James D. Wright and Peter Rossi, "Armed and Considered Dangerous", (Aldine 1986, 2nd ed 2008, ISBN-13: 978-0202362427), US NIJ Felon Survey of 1,874 convicts who had committed armed crimes and were serving time in 18 prisons in 10 different states. A link to the author's summation:
http://www.rkba.org/research/wright/armed-criminal.summary.html
Wright & Rossi were hired by the Carter Admnistration to investigate links between guns and violence in 1977 and published their first study in 1981 which became the book "Under the Gun" (Aldine 1983 1st ed). Wright, Rossi and Kleck are all noted for being political liberal, originally true believers in gun control until their research made them skeptical.
Propaganda is just that...doesn't matter which side it comes from.
It was not Kleck & Gertz who claimed "guns stop crime 2.4 million times per year"; they and the other defensive gun use surveyors do make the claim guns are used defensively from 108,000 to 4,700,000 times per year.
The Kleck and Gertz study was presented at the Guns and Violence Symposium at Northwestern University, School of Law, after being vetted around at several gatherings of criminologists for comment and criticism.
Kleck & Gertz gave their methodology and their data to academic peers for review and discussion. You don't do that if you are fabricating partisan propaganda.
Gary Kleck and Marc Gertz, "Armed Resistance to Crime: The Prevalence and Nature of
Self-Defense with a Gun", 86 J. Crim. Law & Criminology 150 (1995)
aka National Self Defense Survey (NSDS) of 1994. A transcription in html has been posted at GunCite as
http://www.guncite.com/gcdgklec.html but it is originally a peer reviewed academic article published in an established journal
Journal of Criminal Law and Criminology,
It even sparked an article "A Tribute to a View I Have Opposed," by Marvin E. Wolfgang, starting on page 188 of the conference issue dedicated to the symposium. Wolfgang openly had declared "If I were Mustapha Mond of Brave New World, I would eliminate all guns from the civilian population and maybe even from the police. I hate guns--ugly, nasty instruments designed to kill people." He then went on to praise Kleck and Gertz for "methodologically sound research" in support of a view--that guns had significant defensive use--that he had formerly dismissed out of hand.
Kleck & Gertz (1995) also tabulates ten national level and three state level surveys on defensive gun use (DGU), all of which used slightly different methodologies, but which showed projections of 764,000 to 3,600,000 DGUs per year. Some were commissioned by pro-gun control groups, like the 1981 Peter D. Hart survey that projected 1.8 million DGUs. Which makes the Kleck & Gertz estimate of 2.4 million DGUs pretty middle-of-the-pack.

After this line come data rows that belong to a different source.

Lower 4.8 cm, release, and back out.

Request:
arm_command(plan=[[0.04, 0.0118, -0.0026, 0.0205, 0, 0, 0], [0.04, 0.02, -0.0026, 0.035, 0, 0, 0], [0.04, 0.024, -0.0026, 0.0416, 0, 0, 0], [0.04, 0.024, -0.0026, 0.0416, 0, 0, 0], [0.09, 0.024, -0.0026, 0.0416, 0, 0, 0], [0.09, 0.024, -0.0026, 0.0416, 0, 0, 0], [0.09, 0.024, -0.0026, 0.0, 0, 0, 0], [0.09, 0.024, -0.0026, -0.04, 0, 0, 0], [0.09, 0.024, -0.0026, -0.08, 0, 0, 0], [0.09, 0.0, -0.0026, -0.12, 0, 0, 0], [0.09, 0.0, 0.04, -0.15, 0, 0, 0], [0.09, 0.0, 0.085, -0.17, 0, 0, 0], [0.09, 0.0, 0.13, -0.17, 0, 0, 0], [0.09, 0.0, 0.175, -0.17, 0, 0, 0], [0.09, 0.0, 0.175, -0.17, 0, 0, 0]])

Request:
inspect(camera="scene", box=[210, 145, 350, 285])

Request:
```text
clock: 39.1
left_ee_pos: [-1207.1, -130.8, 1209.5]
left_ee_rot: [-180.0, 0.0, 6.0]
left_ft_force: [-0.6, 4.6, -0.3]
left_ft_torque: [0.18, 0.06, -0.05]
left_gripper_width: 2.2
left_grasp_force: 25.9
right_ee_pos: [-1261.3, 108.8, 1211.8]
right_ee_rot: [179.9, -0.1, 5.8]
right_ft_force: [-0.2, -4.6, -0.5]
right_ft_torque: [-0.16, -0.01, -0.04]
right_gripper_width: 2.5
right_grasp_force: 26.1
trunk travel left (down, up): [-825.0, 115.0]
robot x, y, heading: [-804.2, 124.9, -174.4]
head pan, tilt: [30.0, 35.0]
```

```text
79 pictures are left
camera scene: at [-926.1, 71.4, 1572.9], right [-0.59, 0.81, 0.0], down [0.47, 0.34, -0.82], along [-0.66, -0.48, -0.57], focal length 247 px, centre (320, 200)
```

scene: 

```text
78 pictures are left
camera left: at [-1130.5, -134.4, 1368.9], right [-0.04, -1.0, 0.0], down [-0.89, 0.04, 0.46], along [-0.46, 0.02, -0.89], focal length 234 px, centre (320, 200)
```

The Kleck 1994 National Self-Defense Survey asked everyone in the sample "Within the past five years, have you yourself or another member of your household used a gun, even if it was not fired, for self-protection or for the protection of property at home, work, or elsewhere? Please do not include military service, police work, or work as a security guard."
The question can be raised whether all threatening situations resulting in "defensive gun use" (DGU) in the surveys would be classed as a "crime" by the FBI UCR.
By the way, the NSPOF survey projected 1.5 million people using guns defensively 4.7 million times per year.